There are some days that you just don’t have the energy to take your dog on the walk they deserve, or it’s raining and your dog claims they can’t walk, but they still have the energy to berserk around your house. If you have a dog that can fetch, playing fetch indoors is a great way to work off some of that excess energy. However, Ayla doesn’t fetch. She understands “go get it,” but as soon as I say “bring it here,” she gives me a look, “No. You come get it.” The only way to get her to return things is to sit at the end of a hallway, toss the toy down the hallway, and then attempt to pull it out of her mouth when she tries to run past me for her bed. I even tried to teach Drop It for a treat while she went running past, which works, but only once because then Ayla won’t go get anything else. “Ayla, go get it!” “But you have treats.” “Go get it!” “TREATS.” “You can have a treat if you go get it.” “I cannot focus on anything but the treats.” Subsequently, we’ve amended the fetch game into one that involves treats and which I call “Upstairs/Downstairs.”
I also teach Ayla tricks. We’re up to about 40 unique commands. Some are obedience, some are agility, but a lot are just tricks that I have seen other dogs on YouTube or Facebook perform and which I decided that Ayla could learn. Teaching tricks is also good mental stimulation for your dog and as a bonus can be done while you’re cooking dinner. Woot, multitasking! Some took us a while. Teaching Ayla to spin left and right took no less than three months. Teaching her to jump through my arms actually required following a YouTube video on teaching cats to jump through your arms, because she could do a hula hoop just fine, but couldn’t translate hula hoop to arm hoop. Likewise, it took several days to teach ‘Bang’ or the equivalent of play dead because Ayla will not let me shape her into position and it was a multi-step process to train the down, then roll onto your side with your head flat. No, you have to stay dead for a few seconds, love, you can’t just immediately pop back up for a cookie.
My agility instructor also taught me the concept of teaching dogs “Yes/No” in response to questions like “Do you want to go outside?” and also Copy.
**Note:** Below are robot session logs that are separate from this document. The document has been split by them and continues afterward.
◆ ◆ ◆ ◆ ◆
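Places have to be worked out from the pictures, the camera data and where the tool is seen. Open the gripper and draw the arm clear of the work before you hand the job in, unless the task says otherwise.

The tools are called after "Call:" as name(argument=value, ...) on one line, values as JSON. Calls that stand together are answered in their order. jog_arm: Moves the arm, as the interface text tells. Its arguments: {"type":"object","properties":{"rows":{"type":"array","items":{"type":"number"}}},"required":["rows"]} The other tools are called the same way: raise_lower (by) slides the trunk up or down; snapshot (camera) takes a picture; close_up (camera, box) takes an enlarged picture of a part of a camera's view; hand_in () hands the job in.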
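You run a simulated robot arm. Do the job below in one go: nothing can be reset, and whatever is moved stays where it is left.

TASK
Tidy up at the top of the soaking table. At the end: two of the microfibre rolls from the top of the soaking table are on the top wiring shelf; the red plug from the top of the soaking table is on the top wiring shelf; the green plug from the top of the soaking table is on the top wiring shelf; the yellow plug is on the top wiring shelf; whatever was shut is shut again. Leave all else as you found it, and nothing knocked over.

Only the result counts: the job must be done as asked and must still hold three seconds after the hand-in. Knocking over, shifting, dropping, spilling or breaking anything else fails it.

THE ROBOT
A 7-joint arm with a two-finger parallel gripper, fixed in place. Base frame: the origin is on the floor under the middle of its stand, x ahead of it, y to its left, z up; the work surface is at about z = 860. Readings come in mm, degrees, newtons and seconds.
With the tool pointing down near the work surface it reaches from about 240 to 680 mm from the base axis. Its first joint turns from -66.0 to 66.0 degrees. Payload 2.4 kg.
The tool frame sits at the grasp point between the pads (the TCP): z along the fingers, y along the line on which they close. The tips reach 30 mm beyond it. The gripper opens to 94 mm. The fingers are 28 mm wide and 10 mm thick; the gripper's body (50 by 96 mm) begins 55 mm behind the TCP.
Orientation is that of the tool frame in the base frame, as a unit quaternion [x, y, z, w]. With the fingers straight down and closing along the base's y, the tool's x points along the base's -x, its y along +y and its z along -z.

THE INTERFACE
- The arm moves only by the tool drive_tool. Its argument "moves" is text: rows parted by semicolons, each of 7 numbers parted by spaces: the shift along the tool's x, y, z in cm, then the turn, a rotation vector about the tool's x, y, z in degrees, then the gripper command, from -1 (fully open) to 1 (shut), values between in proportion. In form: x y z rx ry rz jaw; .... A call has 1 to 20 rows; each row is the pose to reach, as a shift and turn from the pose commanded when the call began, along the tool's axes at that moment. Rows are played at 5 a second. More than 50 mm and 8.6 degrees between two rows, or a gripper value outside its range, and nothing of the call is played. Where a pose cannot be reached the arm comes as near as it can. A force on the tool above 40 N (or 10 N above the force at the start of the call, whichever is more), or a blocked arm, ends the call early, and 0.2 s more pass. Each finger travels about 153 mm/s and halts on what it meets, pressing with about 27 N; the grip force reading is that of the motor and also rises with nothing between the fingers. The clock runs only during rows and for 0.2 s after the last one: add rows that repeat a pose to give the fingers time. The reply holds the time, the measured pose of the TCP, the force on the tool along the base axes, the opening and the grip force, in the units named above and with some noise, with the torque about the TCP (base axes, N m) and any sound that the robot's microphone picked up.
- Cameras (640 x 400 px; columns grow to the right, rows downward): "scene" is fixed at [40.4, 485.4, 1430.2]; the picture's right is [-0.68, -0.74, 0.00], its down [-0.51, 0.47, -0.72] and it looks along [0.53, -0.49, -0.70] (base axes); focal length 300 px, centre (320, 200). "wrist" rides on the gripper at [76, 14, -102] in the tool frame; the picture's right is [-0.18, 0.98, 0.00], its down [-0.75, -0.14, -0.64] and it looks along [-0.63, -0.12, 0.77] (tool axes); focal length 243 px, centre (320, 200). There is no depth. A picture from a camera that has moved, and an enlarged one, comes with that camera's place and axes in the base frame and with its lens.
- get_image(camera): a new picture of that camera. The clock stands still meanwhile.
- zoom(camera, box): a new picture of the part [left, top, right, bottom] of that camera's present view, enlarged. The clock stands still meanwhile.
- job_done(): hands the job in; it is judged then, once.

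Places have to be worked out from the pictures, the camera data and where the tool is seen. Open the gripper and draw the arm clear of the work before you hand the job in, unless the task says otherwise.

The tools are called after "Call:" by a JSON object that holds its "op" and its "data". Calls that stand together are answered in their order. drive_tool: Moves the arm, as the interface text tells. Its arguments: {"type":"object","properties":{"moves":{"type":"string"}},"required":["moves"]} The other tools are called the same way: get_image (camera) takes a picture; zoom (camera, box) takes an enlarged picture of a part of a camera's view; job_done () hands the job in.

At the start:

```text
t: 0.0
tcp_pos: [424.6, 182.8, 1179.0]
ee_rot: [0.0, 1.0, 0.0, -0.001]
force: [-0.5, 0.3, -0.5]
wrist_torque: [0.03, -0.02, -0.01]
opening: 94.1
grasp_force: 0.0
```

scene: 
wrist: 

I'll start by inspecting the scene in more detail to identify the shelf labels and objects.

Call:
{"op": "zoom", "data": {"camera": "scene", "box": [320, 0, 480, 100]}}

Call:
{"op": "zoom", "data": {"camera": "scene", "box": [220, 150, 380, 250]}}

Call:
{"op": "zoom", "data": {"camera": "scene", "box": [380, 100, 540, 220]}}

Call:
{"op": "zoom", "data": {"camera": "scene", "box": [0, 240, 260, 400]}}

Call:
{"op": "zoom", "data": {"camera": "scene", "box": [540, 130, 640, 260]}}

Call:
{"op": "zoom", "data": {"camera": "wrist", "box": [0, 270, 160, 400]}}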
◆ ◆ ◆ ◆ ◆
I find Copy intriguing as the premise is that you train your dog to copy movements that your dog already associates with verbal commands, and then in the future, you can just do a new movement and ask your dog to Copy. The challenge that I discovered in teaching copy was that almost all the commands that I had given Ayla up unto that point had a hand signal associated with them. Since you want to introduce the copy command by voice “Ayla Copy Spin” while also performing the movement (eg. I would spin in a circle), I actually had to rework a lot of tricks without hand signals and that took a little practice. Once I had a couple that we knew without question: Sit Pretty, Spin, and Praise, I was able to shorten the command to “Ayla Copy” and then perform one of those three actions myself to trigger her to copy. We’re currently still working on extending this to Back It Up, but it’s counter-intuitive to Ayla to back up when I back up because typically she wants to come forward if I back up because I am the holder of treats and she wants to be ready for the next command. However, she has done it once or twice, so I know it’s possible!